Domino Effect highlighted the important role that curators play in shaping contemporary art. Much of the success of the show was due to its curation. Artists were chosen that had very different, but potentially complimentary and constructive, practises. How different would have been the outcome if they had selected the artist who had proposed he should come in on the fifth day and smash everything he found with a baseball bat!
Contemporary art can at times appear austere, academic and stripped of meaning. It can feel like arriving too late at a party when the guests have gone and just the leftovers remain. What is always interesting is the artist’s processes. In Domino Effect we had the best of both worlds: the process was laid bare for all to see and the completed installation was interesting and complex. Having seen the show online did the audience actually need to see it in reality? Well judging by the enthusiastic and good-humoured crowd at the private view the answer has to be yes – it whetted their appetite to see it in reality.
 Domino Effect at Motorcade/ Flashparade, BV Studios, 27 February to 3 March 2012
[A photographic record of the Domino Effect show can be seen at dominoeffect-mcfp.tumblr.com ]

Monday 27 February 2012

'Threads' installed at Domino Effect

'Threads' installed at Domino Effect. Wall paintings by Katie O'Brien.

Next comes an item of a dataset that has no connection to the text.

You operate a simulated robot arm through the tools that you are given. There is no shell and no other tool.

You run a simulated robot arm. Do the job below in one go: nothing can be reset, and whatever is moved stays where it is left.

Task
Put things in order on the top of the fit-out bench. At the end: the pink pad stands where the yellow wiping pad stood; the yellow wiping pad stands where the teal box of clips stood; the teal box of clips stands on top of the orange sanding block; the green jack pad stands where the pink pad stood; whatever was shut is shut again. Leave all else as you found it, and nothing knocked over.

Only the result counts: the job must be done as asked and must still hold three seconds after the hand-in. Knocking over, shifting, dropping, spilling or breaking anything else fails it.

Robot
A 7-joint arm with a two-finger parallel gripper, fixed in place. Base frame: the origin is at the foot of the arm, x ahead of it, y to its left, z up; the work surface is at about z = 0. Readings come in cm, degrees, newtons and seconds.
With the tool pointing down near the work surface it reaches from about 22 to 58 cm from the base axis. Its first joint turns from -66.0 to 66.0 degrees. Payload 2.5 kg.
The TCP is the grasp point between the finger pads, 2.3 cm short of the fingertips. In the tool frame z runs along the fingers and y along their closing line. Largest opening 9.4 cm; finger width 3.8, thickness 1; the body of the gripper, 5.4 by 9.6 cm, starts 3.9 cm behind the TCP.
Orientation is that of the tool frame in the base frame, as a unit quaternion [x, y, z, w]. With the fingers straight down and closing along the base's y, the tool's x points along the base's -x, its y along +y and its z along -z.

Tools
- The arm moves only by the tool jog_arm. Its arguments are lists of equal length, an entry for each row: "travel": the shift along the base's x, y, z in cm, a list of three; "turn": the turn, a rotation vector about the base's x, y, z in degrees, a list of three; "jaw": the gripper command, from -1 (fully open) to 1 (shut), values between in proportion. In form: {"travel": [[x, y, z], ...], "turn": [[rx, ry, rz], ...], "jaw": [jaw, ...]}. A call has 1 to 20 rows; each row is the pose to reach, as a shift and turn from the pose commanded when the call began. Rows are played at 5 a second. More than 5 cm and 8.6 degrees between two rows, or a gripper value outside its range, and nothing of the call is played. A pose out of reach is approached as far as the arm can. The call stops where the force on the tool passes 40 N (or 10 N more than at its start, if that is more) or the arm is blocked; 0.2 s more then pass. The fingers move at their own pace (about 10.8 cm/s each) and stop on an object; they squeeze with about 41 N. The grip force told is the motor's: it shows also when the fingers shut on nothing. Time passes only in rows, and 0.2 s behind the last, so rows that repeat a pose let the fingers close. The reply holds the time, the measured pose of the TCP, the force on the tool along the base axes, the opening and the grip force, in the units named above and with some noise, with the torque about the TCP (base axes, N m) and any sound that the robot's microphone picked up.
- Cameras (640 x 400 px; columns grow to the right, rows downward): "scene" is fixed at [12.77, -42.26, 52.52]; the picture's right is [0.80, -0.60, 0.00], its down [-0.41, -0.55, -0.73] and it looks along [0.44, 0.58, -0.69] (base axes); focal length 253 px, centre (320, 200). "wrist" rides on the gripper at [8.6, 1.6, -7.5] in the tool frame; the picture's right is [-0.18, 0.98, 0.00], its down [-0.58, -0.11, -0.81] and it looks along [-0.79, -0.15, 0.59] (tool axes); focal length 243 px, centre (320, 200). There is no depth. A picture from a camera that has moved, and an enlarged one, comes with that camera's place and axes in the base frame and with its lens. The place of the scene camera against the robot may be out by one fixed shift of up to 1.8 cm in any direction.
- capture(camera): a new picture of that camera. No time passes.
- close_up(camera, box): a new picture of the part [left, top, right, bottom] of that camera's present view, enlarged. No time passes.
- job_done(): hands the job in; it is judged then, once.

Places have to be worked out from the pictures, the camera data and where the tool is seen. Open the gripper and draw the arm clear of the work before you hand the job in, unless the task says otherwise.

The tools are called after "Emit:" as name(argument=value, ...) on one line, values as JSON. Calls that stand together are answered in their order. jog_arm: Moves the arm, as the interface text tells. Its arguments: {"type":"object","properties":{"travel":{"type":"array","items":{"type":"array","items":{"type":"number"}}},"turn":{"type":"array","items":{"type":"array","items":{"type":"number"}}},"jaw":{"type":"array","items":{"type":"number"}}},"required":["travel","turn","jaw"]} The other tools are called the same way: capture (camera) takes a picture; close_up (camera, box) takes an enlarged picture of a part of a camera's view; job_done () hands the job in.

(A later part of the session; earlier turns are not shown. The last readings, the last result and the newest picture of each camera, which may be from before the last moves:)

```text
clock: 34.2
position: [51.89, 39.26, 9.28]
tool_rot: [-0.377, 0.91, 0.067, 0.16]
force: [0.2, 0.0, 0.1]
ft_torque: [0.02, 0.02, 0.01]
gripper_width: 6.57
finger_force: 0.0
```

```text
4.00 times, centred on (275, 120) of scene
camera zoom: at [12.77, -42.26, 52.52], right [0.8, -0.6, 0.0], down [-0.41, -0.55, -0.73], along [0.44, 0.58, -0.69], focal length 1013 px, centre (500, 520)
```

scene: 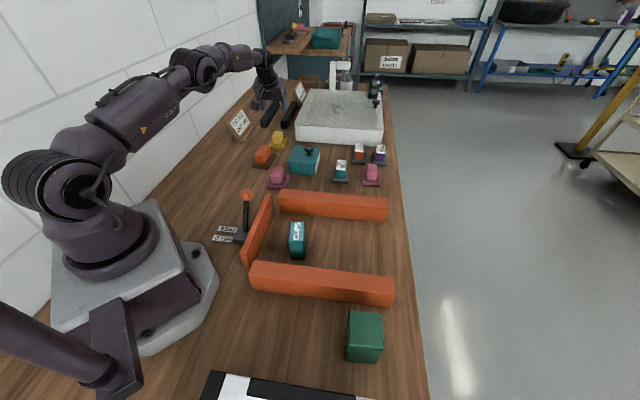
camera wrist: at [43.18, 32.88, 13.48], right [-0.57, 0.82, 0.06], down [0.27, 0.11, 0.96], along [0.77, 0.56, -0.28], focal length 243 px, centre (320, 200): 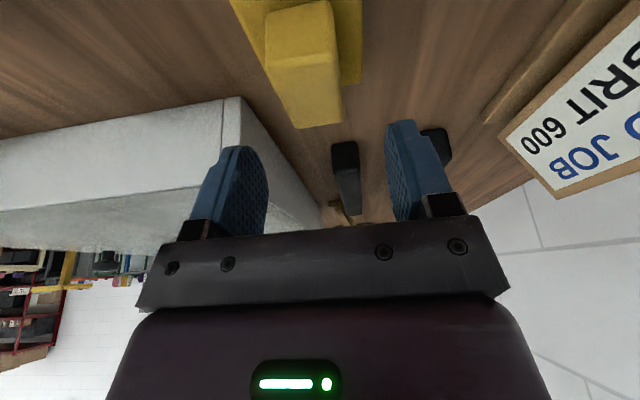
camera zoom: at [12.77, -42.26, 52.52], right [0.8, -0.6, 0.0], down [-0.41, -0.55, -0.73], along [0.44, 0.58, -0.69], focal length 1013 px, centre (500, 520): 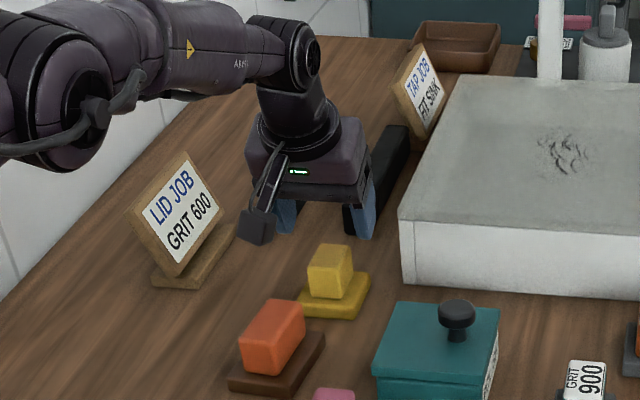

Domino Effect is at Motorcade/Flashparade, BV Studios, Philip Street, Bristol.  Open to the public 10am to 6pm until Saturday 3 March. More at the Domino Effects blog.

Threads - the proposal for Domino Effect


The washing line, where the intimate becomes public, is a global sight connoting community, family and personal relationships. Using traditional lines, pulleys, cleats and pegs, freshly laundered clothes, towels and sheets are hung out to dry across the gallery space.